Basically there are two kinds of cold calls: in person and on the phone.
If you’re making a cold call on the phone your main goal is to get past a gatekeeper or voicemail.
How to do this?
Try saying: “Hi, my name is Iryna, and I’d like to speak to Mr. Boss. It’s a business matter of a personal nature.”
After you get to Mr. Boss, you give your first name and you ask an engaging question.
If you’re selling a dialer app, you would ask something like, “What are the three most underutilized, yet most profitable methods of using a phone?”
The secret of the cold call is to engage, not to make the sale.
The object of a cold call is to set an appointment.
After Mr. Boss answers your question (or you help them to answer it), you would say, “I have several other important, little known, profitable facts about phones. I’d like to meet with you for a few minutes to talk about how you can take advantage of them.”
It’s getting increasingly hard to make an actual cold call.

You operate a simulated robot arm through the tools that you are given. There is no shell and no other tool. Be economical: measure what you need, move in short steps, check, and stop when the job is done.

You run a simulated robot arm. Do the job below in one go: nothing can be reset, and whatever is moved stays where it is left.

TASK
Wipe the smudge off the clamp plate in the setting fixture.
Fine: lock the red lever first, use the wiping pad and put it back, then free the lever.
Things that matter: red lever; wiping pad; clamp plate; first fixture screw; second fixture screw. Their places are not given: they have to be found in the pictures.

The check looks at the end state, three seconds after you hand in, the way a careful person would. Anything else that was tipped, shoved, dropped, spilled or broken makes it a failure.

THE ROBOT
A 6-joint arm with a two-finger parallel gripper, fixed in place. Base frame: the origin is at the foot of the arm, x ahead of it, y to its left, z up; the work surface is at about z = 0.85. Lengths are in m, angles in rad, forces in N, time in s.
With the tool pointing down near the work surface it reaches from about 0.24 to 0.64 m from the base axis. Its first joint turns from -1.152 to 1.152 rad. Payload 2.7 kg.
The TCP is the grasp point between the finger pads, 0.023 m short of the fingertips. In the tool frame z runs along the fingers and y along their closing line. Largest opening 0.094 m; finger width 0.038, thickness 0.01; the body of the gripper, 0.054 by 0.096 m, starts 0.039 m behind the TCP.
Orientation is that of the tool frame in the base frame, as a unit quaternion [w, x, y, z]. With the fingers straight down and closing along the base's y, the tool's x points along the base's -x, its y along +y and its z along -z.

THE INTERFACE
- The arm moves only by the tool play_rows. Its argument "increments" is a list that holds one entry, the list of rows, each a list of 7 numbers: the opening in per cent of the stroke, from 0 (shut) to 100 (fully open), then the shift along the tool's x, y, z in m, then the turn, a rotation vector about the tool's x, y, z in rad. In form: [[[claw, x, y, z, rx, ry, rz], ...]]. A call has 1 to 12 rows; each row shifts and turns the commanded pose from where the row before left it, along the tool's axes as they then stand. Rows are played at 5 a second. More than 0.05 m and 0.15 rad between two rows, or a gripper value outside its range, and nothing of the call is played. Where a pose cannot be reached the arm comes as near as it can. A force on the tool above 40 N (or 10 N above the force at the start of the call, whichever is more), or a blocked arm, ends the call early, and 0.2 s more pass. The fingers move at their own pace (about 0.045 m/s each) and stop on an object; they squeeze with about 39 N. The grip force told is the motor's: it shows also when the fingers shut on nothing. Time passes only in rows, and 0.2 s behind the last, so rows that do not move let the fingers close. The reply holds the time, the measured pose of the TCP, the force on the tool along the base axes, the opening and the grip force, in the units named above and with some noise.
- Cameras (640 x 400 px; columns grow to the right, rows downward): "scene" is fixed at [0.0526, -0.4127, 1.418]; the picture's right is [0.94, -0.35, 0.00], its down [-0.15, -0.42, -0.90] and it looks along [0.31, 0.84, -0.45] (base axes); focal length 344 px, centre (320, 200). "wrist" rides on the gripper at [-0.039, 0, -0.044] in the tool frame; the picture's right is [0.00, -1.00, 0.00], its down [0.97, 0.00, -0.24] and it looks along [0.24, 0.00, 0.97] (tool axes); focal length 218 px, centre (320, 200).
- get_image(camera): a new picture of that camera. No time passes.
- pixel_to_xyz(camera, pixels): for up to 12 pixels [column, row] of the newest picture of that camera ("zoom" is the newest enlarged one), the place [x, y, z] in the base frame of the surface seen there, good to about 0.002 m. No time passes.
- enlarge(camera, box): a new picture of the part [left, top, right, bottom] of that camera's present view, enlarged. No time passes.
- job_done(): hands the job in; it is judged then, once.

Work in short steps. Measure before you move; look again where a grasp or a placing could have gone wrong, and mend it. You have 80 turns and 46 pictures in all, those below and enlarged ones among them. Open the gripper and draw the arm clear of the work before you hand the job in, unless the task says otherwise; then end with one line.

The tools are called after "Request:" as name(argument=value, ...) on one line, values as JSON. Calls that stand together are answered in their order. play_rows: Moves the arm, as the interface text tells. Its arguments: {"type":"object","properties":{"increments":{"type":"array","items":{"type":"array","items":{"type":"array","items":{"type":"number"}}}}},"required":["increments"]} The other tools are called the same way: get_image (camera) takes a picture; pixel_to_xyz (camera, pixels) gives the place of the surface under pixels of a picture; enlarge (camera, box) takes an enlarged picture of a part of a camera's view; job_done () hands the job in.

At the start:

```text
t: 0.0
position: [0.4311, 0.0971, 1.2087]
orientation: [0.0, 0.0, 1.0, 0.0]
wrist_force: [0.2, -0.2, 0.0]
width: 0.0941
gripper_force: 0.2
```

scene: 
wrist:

If you’re calling a big company you probably won’t get in.
If you’re calling a small company, you can be truthful, “I’d like to speak to the person in charge of computer profitability.”
More elusive might be, “I have an important question about company morale, based on computer operations, and I’d like to speak to the person in charge of morale.”
The key here is that I’ve asked for someone in charge of nothing.
The more you ask for someone, that no one can define, the better chance you have of speaking to a boss, or a decision maker, because the gatekeeper, having no idea what to say, but having direct access to the boss, will buzz him or her.
To sum it up: the secret to cold calling is engagement.
If you’re fortunate enough to get to that decision maker, you better have a damn good question to ask.
If you ask me the biggest secret of cold calling, I would tell you in one word. Preparation.
If you’re no good at it, I can sum it up in two words. Prepare harder.